Seattle's Minimum Wage Increase
Posted: June 6, 2014
The City of Seattle,WA, this week made a major statement in its effort to gradually increase the minimum wage by approving a resolution that would hike the city's minimum wage to $15. And the vote was unanimous. Not only will Seattle have the highest minimum wage in the country, it will shatter the highest minimum wage in the nation by nearly $4 an hour.
The measure, which would take effect April 1, 2015, includes a phase-in of the wage increase over several years, with a slower process for small businesses. The plan gives businesses with more than 500 employees nationally at least three years to phase in the increase. Those providing health insurance will have four years to comply with the new law. Smaller organizations will have seven years to complete the transition.

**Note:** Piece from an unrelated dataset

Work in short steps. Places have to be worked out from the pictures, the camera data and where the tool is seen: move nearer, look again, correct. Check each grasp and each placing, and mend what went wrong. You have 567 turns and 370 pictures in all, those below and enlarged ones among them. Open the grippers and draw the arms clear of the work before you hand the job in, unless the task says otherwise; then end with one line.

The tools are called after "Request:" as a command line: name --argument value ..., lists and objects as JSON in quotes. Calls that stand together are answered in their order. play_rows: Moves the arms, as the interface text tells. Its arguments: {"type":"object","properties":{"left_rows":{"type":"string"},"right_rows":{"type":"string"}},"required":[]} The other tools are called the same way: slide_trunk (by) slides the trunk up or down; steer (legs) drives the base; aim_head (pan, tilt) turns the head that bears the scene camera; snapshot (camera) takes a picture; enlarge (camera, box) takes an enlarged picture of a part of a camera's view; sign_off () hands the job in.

It was no surprise that the International Franchise Association vehemently opposes the deal and is intending to file a lawsuit to stop the "unfair implementation" of the new law. Franchises, regardless of their employee count, have only three years, even if a franchise owns only one store employing a few workers.
A recent national survey of employers about the proposed federal minimum wage increase to $10.10 an hour found that 38 percent of small business owners who currently pay employees minimum wage said that they would have to let some employees go to cover the cost. Among the same group, 54 percent said they would reduce hiring and 65 percent said they would raise prices on their goods and services.
I have never been to Seattle, but I have spoken with friends who have visited the city. All concur that it is a beautiful city, but it's expensive to live there. Maybe those in Seattle can live with a higher minimum wage, but I would not want to be a small business owner in an area where government tells me what I have to pay my entry-level workers.
Socialist Seattle City Council Member Kshama Sawant said he was proud to lead the effort to increase the city's minimum wage. "Seattle may be a hippie city. We may wear socks with our sandals, but it's also a city where different progressive groups can work together to bring about change". Two things stood out to me: Socialist city council member and hippie city.
Likewise, I don't think it was the Eau Claire County Board's right to pass an advisory referendum telling the Wisconsin Legislature to raise the state's minimum wage. I don't live in Eau Claire County, but if I did, I would be offended that time was spent in the county board room discussing and voting on an issue like the minimum wage.